» **PROVIDED PASSAGE**:
木の基礎知識 マルトクショップ「もくもく通信」

カラーアングルとL字アングルを使ってワゴン収納を製作してみた

2020年11月26日

年末が近づき、お部屋のインテリアや収納にも目が行きがちな季節になりました。今回のもくもく通信では、インパクトドライバー(ドリルドライバー)さえ使えれば女性一人でも簡単に作れる、カラーアングルを使った収納ワゴンのDIYをご紹介します。

作るのが簡単なのはもちろん、注文時の特殊加工も無いので樹種を選べばコストパフォーマンスも良いお手軽DIYです。年末の大掃除前に、ぜひご活用ください。

 

 

 

カラーアングルを使ったワゴンを簡単DIY【設計と準備編】

側板を無くし、キャスターをつけることで手軽に置けるワゴンに

棚と言えばDIYの題目として定番となっております。実際にマルトクショップにお寄せいただく写真も、棚の写真の比率はかなり多いです。人気の理由としては、生活する上で絶対に必要な家具であること、他の家具に比べて作り方次第でビジュアルも用途もバリエーション豊富なことなどが挙げられると思います。
棚と言っても色々ある

今回のDIYは実際にスタッフが自宅で使う棚を作るという名目で始まったのですが、金物の力を借りて棚の応用編、ワゴンを作成してみました。応用編と言ってもインパクトドライバーでのビス留め以外何も難しくない、力作業もないので女性にも優しい簡単DIYになったのでご紹介します。

 

小回りのきく収納ならおすすめ!「ワゴン」

ワゴンとはキッチンやデスク周り、洗面所などで使用されるキャスターのついた棚のこと。こまごまとした日用品などを収納し、キャスターで動かすことができるので日常生活で重宝する家具です。家中を探してみたら1台くらいは持っている方も多いのでは無いでしょうか。

量販店でも多く扱われているワゴンはプラスチックやスチール製のものがほとんどですが、木材を取り入れるとあたたかみのある、インテリアの一部として使える家具になります。キャスターの取り付けが一見難しく感じるかもしれませんが、今回ご紹介するカラーアングルを使った方法ならドライバー一本で簡単に取り付ける事ができます。

» **EXERCISE DIRECTIONS**: Continue the provided passage that opens with "木の基礎知識 マルトクショップ「もくもく通信」".

» **PROVIDED MATERIAL**:
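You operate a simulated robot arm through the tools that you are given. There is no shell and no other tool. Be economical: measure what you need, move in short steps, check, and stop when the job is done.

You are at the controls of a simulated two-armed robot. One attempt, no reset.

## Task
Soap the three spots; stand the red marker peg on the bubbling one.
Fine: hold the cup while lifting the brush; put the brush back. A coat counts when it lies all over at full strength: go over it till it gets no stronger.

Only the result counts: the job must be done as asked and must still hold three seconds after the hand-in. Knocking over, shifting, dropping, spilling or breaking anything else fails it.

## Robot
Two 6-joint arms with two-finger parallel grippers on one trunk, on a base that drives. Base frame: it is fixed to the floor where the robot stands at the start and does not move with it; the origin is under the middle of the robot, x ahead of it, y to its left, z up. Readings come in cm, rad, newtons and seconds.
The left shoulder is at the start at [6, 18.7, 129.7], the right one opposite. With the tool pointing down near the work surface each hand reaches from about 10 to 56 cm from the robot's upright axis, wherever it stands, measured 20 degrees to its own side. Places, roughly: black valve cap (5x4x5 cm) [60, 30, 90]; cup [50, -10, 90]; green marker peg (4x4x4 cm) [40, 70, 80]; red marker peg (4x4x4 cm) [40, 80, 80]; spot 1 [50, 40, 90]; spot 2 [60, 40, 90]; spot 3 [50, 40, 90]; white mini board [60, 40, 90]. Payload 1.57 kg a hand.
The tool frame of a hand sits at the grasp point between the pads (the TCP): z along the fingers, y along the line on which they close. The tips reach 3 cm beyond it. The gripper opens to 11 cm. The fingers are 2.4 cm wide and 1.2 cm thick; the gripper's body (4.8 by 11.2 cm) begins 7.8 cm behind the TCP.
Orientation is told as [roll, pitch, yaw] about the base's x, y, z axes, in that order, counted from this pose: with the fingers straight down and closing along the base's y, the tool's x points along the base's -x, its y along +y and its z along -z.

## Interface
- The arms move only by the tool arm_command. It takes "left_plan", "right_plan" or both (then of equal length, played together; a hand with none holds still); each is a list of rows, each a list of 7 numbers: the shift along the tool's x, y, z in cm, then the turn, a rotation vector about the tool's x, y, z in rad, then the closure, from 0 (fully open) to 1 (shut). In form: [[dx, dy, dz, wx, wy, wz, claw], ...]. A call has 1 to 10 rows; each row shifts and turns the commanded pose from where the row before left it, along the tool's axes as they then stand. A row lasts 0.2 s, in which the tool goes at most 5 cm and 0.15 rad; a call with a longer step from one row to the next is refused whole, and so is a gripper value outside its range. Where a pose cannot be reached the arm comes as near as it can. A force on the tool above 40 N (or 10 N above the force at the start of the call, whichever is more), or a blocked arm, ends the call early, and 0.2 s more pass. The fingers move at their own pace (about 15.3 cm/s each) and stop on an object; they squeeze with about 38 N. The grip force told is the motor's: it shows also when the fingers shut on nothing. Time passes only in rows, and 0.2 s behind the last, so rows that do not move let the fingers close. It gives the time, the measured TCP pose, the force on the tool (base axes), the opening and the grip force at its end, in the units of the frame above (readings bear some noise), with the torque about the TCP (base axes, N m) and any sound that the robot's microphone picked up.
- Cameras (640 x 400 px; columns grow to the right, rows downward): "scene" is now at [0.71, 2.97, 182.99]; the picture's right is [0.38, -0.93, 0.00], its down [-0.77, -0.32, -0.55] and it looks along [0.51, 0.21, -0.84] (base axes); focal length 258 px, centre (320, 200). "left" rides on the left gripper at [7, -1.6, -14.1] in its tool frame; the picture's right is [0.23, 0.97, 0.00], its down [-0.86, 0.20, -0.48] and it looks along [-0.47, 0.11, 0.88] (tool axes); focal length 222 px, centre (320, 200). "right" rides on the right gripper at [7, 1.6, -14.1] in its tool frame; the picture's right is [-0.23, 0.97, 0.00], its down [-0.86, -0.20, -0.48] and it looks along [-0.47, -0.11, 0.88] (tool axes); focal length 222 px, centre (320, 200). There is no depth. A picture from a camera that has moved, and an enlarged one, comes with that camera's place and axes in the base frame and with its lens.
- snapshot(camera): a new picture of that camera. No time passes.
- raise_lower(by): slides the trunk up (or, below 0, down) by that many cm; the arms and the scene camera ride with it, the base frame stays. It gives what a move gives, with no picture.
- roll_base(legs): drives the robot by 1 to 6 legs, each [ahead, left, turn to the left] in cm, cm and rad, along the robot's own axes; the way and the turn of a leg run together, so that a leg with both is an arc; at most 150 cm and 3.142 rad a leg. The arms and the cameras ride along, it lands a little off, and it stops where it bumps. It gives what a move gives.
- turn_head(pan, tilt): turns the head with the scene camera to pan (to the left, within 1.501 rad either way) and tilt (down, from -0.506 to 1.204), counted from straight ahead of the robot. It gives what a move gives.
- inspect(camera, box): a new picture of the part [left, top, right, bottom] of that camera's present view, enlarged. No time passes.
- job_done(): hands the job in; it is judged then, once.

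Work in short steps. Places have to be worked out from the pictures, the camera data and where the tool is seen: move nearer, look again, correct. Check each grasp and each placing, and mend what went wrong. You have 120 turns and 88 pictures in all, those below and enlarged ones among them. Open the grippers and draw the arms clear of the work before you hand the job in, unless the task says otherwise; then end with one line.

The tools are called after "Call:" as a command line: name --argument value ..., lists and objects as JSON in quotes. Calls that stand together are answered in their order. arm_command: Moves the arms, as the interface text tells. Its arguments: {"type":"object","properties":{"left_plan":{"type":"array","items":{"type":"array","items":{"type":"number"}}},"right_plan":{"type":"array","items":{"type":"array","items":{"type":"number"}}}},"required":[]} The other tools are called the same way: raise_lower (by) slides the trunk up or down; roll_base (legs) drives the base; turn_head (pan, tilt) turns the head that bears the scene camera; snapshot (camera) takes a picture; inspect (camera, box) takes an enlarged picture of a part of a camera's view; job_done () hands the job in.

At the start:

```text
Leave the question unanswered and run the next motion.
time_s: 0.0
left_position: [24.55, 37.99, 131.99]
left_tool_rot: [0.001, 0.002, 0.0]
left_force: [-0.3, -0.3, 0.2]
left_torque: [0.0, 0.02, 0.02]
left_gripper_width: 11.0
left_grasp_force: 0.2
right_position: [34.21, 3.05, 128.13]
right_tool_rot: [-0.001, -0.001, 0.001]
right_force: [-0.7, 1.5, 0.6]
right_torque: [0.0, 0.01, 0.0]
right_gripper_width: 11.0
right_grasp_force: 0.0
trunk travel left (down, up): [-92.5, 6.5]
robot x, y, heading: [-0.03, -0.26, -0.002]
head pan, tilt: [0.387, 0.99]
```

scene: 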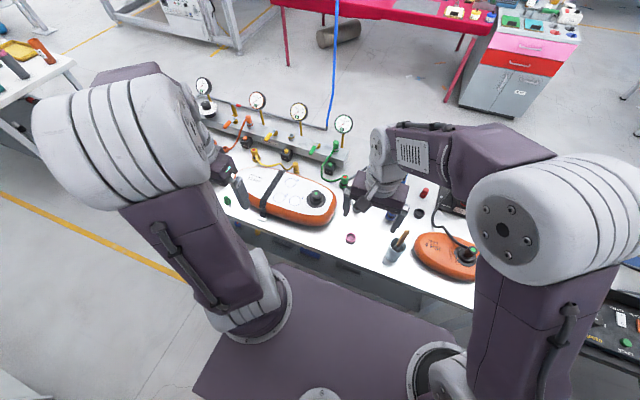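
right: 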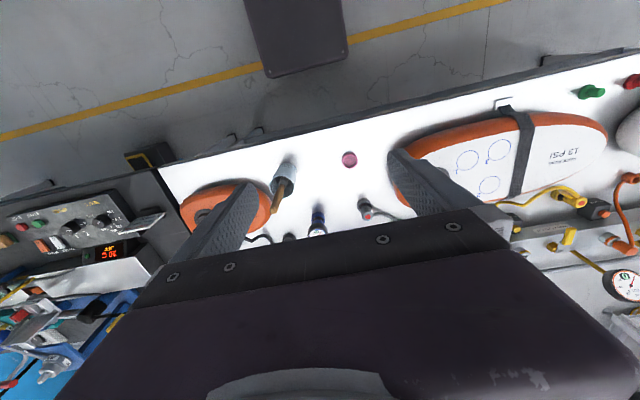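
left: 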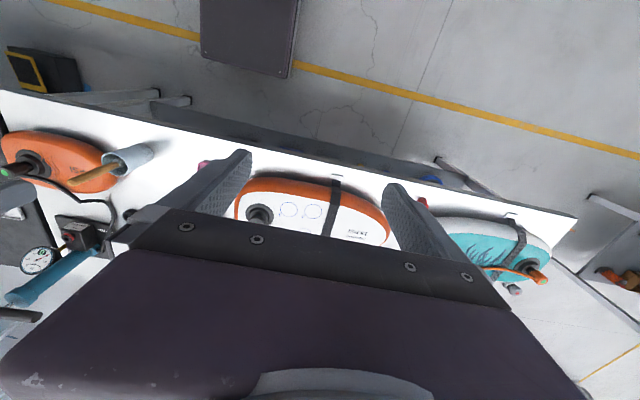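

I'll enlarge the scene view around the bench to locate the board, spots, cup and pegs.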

» **TASK OUTPUT**:
 

 

カラーアングルを使って簡単にワゴンを作ろう!

今回使用した黒のカラーアングルと、棚受けがわりに使用したL字アングル

 今回のおすすめ金物は、「カラーアングル」です。アングルとは、主に部材の取り付けに使用するL字形の金具のこと。 大体はネジや、ボルトで固定するための穴が複数個あいてます。 今回のDIYでは棚柱の代わりに750mmのカラーアングルを、棚受けの代わりにL字アングル(金折)を使用しました。カラーアングルを使用すると、とても簡単に棚状の家具を作ることができます。今回挙げられる、カラーアングルを使うメリットはこんな感じです。

 

棚の側板がいらない

木材のみで作成した棚は重量的に重くなることが多いですが、金物を上手に取り入れると見た目も重量もスッキリする上、どの方向からも物が置ける収納を作ることができます。逆に、埃をしっかり避けたり、一度設置したら動かさないような家具の場合は側板が重要な場合もありますので、最終的には用途と好みです。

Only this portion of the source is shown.